Mathematics Department Extra Credit Writing Projects—Fall 2007
Published: 11/30/2007
Below are some ideas for writing projects for which your math instructor might give you extra credit.
We continue to publish the best projects in The Right Angle, monthly newsletter of the Mathematics Department. You should feel free to contact the editor, Randy Schwartz, who can offer advice and sources of information such as those mentioned below (office LA-563, telephone/voicemail 462-4400 ext. 5290, e-mail rschwart@schoolcraft.edu).
In conjunction with the Focus Europe project this year at Schoolcraft College, we invite you to write about one of the following topics that highlight ties between mathematics and other facets of European culture, and help explain how modern Europe became pre-eminent in this field.

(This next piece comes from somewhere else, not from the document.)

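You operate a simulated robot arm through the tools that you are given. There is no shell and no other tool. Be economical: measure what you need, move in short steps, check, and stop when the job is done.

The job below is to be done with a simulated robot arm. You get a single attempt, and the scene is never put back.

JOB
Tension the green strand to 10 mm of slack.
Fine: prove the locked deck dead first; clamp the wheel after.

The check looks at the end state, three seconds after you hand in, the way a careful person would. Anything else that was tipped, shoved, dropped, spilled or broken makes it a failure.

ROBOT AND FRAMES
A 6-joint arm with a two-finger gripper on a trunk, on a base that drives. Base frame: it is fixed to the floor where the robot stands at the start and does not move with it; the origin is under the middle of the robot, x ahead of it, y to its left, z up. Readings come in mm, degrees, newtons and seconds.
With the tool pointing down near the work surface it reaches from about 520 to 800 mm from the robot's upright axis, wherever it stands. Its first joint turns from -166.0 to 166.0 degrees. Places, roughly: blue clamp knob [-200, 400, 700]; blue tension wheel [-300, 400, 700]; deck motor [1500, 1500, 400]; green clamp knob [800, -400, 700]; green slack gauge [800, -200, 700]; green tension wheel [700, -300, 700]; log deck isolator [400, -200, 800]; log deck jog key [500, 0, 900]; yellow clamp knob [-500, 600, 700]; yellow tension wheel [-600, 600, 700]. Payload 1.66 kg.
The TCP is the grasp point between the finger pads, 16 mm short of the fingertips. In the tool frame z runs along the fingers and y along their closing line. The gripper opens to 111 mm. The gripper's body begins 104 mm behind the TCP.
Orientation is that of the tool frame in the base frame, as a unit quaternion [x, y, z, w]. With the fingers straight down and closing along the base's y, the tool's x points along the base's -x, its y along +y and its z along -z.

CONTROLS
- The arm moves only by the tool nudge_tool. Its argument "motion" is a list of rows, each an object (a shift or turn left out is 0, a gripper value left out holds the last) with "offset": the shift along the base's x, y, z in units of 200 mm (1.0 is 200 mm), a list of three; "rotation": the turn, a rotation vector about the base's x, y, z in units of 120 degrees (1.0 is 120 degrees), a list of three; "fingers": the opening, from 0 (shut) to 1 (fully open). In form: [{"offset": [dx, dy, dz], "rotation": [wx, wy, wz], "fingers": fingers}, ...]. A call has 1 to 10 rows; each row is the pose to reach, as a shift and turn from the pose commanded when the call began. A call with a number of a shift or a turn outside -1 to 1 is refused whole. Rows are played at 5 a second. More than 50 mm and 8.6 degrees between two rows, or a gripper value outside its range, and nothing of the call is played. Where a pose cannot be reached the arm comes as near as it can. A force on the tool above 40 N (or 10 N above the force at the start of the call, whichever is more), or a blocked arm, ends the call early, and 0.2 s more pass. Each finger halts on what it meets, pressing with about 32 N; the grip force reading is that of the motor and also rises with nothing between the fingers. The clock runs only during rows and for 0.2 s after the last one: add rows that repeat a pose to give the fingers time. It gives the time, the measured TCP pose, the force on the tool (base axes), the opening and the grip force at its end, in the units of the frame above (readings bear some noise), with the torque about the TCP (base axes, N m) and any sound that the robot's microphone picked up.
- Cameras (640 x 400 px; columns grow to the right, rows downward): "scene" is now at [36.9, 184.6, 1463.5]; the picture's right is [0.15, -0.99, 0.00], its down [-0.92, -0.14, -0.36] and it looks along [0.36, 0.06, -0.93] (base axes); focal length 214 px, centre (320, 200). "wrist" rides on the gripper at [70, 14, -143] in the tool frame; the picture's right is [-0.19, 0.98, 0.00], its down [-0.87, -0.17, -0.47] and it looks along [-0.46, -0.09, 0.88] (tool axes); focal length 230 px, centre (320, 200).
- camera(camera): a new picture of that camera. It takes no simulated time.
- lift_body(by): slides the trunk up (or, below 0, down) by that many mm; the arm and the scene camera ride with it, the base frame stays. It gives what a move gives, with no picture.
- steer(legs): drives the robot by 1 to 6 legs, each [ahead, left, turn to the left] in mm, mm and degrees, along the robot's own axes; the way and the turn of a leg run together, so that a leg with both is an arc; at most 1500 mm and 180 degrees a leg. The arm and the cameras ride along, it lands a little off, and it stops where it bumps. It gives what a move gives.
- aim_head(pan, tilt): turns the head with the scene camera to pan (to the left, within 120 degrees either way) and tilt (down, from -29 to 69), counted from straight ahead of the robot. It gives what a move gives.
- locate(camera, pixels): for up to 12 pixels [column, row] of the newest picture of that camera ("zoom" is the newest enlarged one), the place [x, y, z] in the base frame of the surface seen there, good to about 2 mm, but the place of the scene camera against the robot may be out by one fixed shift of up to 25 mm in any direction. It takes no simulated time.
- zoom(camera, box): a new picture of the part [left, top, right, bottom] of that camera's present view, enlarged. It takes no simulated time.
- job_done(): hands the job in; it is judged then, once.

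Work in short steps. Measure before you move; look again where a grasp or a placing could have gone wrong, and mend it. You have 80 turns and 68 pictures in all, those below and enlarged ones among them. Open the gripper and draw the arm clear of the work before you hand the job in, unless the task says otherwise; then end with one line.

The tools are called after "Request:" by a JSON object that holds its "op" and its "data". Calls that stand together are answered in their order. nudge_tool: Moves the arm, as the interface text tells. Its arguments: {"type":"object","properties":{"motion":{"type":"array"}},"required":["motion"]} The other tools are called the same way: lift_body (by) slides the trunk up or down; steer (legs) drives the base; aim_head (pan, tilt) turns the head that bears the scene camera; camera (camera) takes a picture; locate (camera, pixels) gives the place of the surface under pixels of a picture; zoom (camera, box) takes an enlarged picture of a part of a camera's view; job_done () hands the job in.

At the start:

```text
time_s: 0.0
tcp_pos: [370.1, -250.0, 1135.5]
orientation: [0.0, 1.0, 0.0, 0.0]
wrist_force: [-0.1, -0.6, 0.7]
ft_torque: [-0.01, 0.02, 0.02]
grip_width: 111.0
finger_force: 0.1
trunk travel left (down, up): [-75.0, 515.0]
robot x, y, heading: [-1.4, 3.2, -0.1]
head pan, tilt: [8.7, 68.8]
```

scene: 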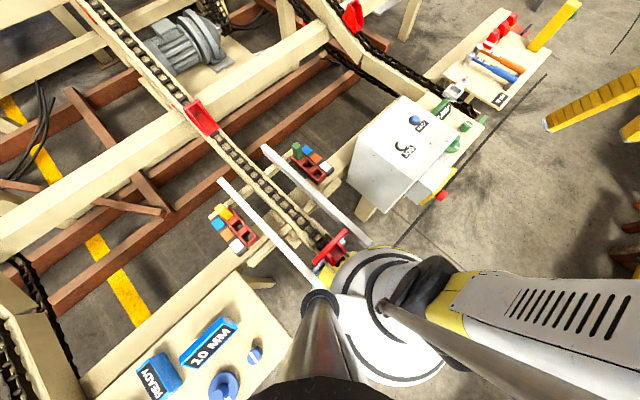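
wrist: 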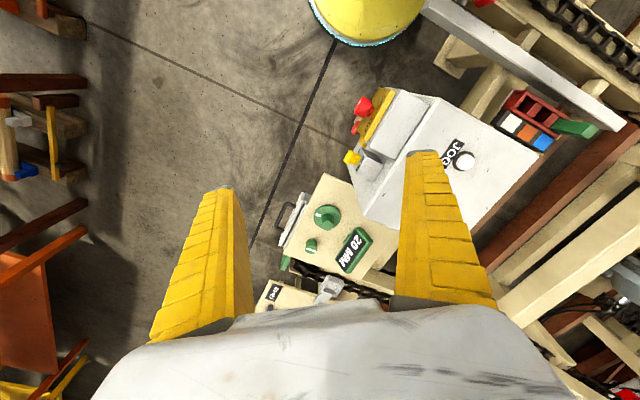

In writing your paper, you shouldn’t be satisfied with a general description of the topic. You should actually dig into it, explain what is involved, and preferably get into some actual mathematics using examples that help clarify it. Otherwise, what you and your readers learn will be superficial.

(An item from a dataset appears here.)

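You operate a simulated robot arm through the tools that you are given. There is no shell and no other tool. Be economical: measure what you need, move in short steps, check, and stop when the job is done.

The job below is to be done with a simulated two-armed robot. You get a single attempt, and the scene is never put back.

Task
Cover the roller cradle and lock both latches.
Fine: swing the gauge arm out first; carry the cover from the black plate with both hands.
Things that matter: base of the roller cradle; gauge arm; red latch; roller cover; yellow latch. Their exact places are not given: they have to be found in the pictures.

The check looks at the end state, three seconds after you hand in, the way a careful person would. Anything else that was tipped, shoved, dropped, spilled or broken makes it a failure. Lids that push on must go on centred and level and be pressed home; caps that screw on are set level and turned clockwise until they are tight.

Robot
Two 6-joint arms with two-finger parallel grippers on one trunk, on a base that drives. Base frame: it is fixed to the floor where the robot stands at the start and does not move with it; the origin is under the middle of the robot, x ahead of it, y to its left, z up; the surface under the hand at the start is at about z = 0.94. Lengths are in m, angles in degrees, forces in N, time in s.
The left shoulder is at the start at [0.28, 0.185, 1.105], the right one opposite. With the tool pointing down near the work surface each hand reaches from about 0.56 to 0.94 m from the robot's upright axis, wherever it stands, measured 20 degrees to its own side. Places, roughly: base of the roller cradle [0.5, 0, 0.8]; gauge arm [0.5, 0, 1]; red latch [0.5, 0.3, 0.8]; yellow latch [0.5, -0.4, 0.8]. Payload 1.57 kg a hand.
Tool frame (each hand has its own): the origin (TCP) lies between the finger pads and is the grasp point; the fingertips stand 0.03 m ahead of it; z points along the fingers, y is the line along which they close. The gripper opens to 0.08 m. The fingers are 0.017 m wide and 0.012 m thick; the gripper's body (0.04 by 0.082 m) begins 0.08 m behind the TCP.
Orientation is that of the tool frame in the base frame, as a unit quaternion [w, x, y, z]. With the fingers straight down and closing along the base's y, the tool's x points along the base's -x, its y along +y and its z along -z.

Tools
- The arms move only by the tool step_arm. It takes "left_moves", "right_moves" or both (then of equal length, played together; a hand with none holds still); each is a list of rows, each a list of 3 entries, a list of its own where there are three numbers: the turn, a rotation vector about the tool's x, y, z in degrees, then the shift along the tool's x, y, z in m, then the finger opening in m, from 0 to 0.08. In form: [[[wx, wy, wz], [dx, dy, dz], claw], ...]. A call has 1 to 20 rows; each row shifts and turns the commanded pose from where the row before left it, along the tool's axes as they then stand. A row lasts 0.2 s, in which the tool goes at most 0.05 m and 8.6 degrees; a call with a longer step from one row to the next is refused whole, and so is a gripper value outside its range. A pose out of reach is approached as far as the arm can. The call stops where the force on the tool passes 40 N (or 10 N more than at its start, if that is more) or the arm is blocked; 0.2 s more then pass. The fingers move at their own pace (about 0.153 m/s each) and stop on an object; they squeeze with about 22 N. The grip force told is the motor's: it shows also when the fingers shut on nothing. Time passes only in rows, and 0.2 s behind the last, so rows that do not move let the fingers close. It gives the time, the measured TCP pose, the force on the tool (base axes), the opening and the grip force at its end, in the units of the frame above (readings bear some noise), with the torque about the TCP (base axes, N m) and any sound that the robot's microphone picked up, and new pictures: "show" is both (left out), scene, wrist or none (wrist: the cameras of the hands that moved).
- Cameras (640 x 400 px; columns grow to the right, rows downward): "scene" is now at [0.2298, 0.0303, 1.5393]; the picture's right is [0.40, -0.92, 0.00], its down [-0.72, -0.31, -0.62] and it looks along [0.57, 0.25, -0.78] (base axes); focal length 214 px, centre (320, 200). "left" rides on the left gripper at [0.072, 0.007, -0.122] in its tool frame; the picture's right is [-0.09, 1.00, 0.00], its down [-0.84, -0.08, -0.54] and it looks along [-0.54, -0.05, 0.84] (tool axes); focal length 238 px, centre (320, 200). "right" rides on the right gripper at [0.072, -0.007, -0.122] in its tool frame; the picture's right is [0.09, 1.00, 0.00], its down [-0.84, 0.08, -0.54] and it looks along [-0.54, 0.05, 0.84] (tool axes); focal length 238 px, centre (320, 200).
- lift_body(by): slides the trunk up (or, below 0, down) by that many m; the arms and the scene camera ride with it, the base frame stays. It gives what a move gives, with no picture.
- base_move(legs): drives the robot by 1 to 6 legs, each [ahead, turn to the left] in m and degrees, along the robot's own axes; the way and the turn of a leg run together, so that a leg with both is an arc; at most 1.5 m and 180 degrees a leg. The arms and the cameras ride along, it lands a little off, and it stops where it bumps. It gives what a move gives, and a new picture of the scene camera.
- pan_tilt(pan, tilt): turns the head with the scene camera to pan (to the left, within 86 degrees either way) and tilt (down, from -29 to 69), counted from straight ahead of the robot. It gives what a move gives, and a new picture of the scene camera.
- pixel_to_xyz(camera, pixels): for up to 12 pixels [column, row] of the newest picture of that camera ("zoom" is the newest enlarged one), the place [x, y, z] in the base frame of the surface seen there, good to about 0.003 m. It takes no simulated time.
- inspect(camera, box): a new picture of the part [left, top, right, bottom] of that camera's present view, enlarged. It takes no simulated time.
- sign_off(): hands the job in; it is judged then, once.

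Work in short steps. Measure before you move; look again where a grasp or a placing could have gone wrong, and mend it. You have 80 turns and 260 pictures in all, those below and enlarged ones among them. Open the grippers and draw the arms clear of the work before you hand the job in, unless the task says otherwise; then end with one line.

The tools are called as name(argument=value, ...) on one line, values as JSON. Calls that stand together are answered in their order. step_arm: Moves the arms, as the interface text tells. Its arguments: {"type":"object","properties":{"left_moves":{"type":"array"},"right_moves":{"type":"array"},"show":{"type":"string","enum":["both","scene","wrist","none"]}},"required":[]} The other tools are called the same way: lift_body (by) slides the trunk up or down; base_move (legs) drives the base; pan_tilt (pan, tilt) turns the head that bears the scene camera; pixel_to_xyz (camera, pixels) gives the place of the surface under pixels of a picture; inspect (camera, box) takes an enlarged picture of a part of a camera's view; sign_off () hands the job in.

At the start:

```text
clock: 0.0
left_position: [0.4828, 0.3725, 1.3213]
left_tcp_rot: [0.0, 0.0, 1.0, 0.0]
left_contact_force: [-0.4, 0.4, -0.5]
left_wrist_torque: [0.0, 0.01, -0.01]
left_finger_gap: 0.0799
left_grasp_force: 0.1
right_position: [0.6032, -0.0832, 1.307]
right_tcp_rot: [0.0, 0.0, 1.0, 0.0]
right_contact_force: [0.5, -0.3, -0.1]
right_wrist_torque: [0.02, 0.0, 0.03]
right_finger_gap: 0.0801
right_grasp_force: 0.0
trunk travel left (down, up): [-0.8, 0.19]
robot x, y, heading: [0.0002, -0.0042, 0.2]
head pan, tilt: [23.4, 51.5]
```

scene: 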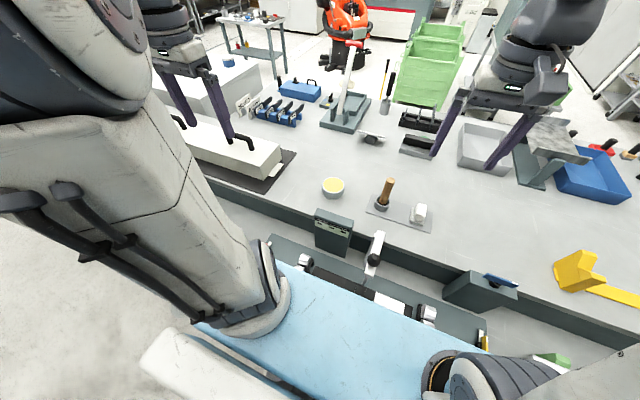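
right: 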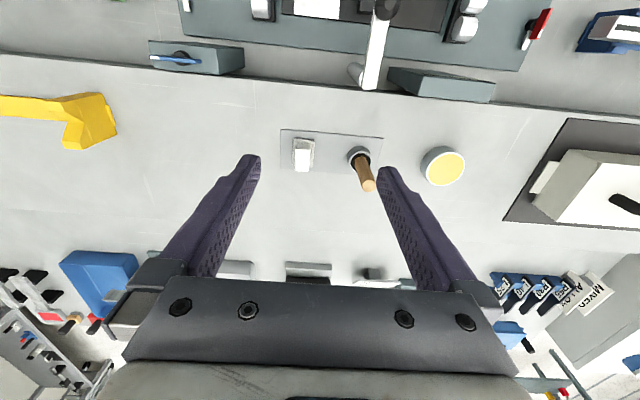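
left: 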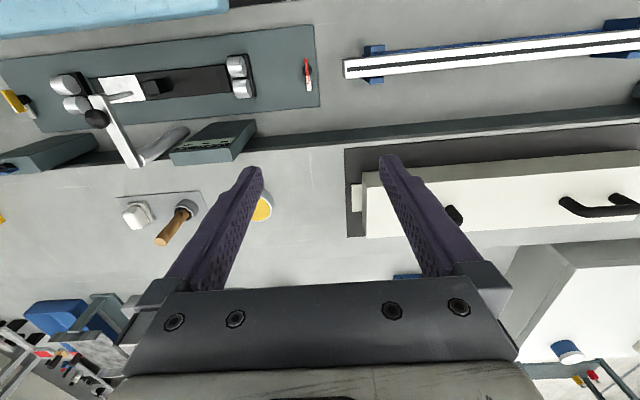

Also, remember that writing a research paper, even a brief one, doesn’t mean splicing together phrases and sentences that you find in other people’s books, articles, and websites. Of course, you’ll need to gather information and to list the sources where you found it, but you’ll also need to:
- analyze the information (break the facts and ideas down into their parts in order to see how they relate to one another)
- synthesize the information (put facts and ideas together in a systematic way in order to get a comprehensive understanding of the topic)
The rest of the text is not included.